The University of the Arts, Philadelphia, Library Exhibits, Music in the Process of becoming, Earle Brown photo by Sabine Matthes, March 2012

http://blogs.uarts.edu/libraries/2012/03/

MUSIC IN THE PROCESS OF BECOMING/MUSIC AS THE PROCESS OF BECOMING . . .

From left to right: Pauline Oliveros, 2011 (Photo: Claudio Casanova/AAJ/Italia), Earle Brown, 1993 (Photo: Sabine Matthes), Karlheinz Stockhausen, 1971 (Photo: Ray Stevenson). 
In their attempts to rupture preconceptions of what music is, many composers of the 1960s and 1970s concerned themselves with “concept” as opposed to aesthetics.

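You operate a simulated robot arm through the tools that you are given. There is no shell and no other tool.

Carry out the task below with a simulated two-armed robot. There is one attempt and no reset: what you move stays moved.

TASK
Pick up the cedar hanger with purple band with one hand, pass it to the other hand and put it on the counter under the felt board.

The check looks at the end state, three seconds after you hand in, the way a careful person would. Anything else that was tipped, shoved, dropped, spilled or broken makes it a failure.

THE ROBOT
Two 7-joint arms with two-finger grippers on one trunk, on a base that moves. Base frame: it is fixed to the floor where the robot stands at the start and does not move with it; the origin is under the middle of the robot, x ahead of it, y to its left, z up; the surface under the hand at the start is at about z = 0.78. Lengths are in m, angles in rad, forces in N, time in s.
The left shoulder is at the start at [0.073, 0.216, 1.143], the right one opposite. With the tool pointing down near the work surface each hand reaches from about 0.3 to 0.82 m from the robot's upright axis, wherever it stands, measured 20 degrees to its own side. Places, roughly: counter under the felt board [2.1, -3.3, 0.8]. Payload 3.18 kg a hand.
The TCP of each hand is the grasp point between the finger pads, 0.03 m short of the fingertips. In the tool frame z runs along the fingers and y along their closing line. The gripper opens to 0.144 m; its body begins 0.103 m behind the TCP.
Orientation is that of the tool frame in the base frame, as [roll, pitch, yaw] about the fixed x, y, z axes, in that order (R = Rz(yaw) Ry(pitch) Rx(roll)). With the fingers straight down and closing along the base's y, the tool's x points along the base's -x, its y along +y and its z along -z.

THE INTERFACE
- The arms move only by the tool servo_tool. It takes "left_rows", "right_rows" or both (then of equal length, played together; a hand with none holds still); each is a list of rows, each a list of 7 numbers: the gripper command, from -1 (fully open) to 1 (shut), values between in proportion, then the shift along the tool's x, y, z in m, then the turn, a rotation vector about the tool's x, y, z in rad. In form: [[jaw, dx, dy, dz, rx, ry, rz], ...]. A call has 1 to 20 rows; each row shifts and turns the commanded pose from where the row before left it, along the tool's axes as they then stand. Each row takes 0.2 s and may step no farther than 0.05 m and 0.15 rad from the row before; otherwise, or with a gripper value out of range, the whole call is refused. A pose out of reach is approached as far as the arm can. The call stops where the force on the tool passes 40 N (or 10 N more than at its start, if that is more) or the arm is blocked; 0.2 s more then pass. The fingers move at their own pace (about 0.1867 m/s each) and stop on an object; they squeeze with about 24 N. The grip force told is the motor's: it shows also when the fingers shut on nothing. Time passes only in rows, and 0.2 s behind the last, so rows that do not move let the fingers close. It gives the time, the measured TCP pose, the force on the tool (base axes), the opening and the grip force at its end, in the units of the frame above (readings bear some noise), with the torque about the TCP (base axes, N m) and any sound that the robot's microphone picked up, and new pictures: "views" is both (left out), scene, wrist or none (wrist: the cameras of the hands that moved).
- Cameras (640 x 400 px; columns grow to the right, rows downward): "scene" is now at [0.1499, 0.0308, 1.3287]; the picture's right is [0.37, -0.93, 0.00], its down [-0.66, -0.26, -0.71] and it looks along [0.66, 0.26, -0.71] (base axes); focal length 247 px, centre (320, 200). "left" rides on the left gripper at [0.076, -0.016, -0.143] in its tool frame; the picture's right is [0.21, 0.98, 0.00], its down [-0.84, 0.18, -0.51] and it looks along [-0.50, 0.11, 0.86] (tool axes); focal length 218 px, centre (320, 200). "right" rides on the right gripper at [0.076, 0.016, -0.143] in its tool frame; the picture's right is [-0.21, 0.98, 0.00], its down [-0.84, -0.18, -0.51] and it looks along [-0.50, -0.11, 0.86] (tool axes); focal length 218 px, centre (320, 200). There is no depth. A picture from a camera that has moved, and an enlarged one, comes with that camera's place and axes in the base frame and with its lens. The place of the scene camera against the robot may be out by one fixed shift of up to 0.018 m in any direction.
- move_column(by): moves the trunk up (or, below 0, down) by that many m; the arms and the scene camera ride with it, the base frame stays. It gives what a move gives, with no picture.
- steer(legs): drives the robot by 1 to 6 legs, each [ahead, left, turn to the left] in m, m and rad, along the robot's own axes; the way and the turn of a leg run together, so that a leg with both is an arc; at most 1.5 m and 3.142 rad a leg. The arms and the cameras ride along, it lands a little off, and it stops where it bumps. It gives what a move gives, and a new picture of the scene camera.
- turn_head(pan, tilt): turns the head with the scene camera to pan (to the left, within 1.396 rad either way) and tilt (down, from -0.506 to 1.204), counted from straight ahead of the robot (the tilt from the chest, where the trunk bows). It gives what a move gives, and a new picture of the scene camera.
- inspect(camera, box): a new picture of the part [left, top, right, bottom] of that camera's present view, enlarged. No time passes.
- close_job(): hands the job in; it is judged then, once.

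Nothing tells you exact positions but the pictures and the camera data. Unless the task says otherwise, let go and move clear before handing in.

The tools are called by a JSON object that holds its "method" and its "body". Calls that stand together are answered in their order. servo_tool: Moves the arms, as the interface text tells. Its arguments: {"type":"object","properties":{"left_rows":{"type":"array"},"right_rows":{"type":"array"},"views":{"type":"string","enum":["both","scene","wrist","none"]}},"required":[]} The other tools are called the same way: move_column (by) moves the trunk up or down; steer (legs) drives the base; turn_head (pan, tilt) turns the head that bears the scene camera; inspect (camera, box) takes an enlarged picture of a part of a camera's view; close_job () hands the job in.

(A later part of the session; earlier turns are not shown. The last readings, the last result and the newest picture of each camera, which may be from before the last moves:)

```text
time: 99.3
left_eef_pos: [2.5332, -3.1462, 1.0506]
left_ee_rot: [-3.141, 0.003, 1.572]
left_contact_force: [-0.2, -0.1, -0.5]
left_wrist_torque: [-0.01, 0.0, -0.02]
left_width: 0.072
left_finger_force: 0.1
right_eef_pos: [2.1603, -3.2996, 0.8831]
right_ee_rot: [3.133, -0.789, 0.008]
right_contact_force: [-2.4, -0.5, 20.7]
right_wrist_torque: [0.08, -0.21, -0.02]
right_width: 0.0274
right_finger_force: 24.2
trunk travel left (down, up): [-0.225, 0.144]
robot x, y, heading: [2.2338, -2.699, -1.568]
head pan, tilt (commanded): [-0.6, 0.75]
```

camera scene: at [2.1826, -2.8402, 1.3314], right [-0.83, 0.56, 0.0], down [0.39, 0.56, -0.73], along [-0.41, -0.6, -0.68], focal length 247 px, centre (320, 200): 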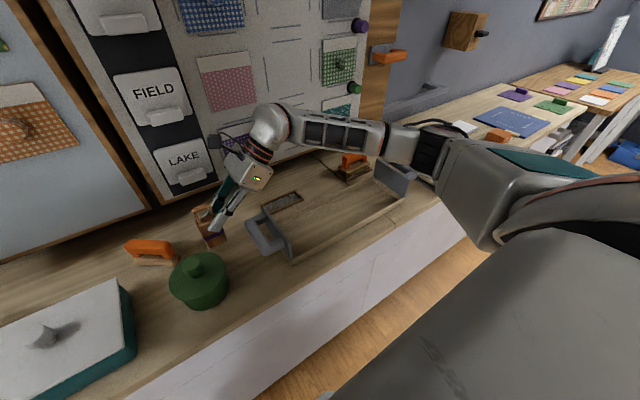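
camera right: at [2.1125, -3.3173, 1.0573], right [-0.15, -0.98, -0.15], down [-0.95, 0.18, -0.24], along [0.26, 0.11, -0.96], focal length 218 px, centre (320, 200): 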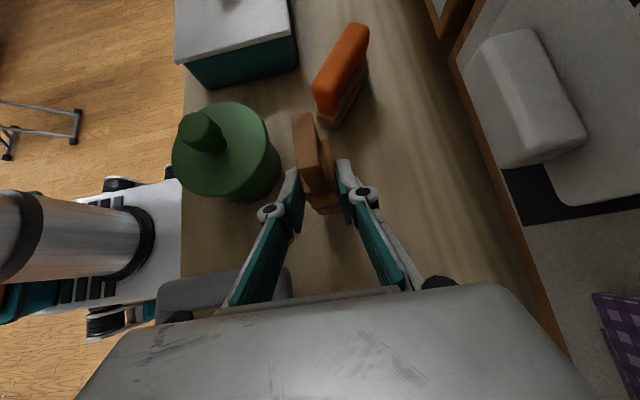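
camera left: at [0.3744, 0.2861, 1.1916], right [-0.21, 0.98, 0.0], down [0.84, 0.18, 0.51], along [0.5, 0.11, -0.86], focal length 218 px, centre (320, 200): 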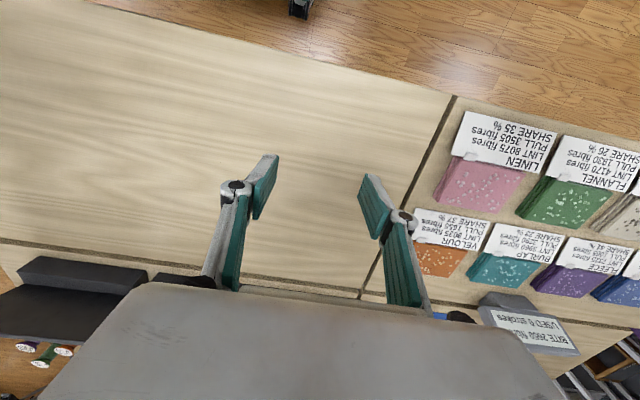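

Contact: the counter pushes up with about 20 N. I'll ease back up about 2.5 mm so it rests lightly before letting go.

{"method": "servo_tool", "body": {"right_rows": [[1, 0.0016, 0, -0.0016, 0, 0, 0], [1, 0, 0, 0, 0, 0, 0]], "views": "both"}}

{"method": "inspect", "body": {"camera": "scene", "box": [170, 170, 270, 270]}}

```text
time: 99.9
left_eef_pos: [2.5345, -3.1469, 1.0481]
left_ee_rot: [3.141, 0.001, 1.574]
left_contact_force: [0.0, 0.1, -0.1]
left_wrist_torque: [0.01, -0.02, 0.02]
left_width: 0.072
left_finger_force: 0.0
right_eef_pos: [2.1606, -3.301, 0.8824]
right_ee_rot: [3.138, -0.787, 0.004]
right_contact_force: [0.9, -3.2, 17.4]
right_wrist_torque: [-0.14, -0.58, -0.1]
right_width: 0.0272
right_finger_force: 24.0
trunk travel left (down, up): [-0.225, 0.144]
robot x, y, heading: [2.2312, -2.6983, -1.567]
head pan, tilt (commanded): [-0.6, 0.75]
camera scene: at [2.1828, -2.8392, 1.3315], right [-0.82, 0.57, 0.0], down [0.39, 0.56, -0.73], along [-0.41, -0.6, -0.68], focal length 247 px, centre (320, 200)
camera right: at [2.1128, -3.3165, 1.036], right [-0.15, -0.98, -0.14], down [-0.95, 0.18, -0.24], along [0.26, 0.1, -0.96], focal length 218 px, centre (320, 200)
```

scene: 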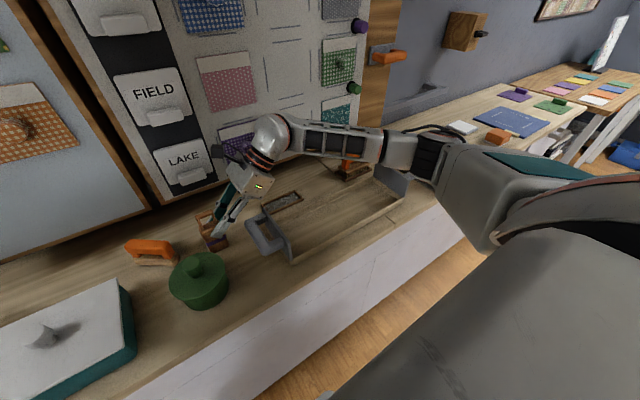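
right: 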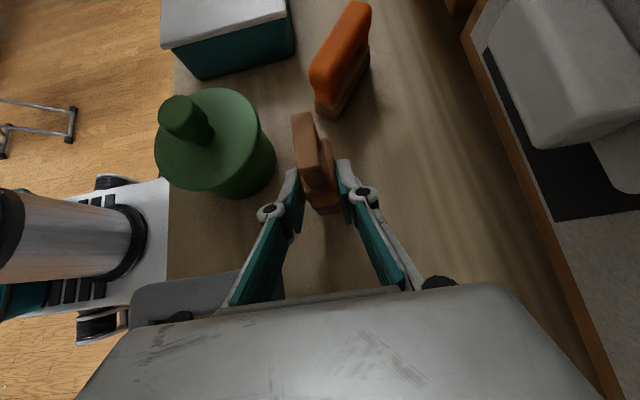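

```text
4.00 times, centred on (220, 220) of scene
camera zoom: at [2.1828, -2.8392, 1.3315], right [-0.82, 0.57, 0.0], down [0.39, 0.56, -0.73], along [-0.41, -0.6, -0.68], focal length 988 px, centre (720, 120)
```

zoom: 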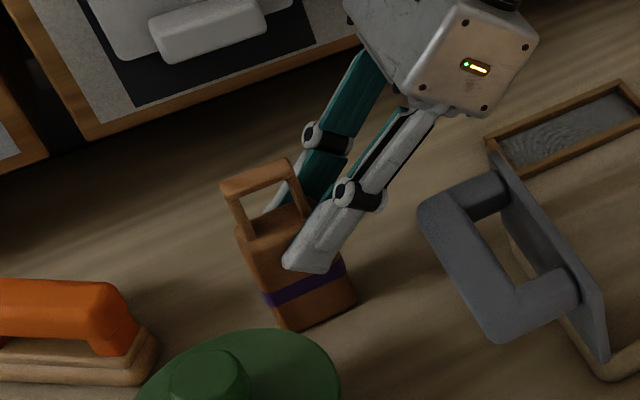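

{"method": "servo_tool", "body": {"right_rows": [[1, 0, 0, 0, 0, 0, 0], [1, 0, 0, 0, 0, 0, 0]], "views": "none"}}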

Artists and musicians of many stripes questioned both how music should be understood as a cultural product and how music should be performed and appreciated as a human activity. Here we spotlight three figures possessed of an experimental turn of mind—renegades, perhaps, but more accurately, searchers. Occasional headline grabbers (not always intentionally so) during those decades, Karlheinz Stockhausen, Pauline Oliveros, and Earle Brown have in common only that they afforded listeners with no conventional points of reference. Stockhausen, somewhat mystically, sought “the sound not yet heard”; Oliveros strove to deemphasize the value conventionally assigned to formal training; Brown emphasized the “creative ambiguity” of all interpretation. Their compositions embody that tendency within modernism that insists upon, indeed creates crisis—as in “crisis of conscience”—as the historically appropriate response to a beleaguered moment in the history of our age. But their conceptualizations of form, notation, and performance also lie at the core of the mobile and open-ended improvisatory music associated with today’s so-called New York downtown scene.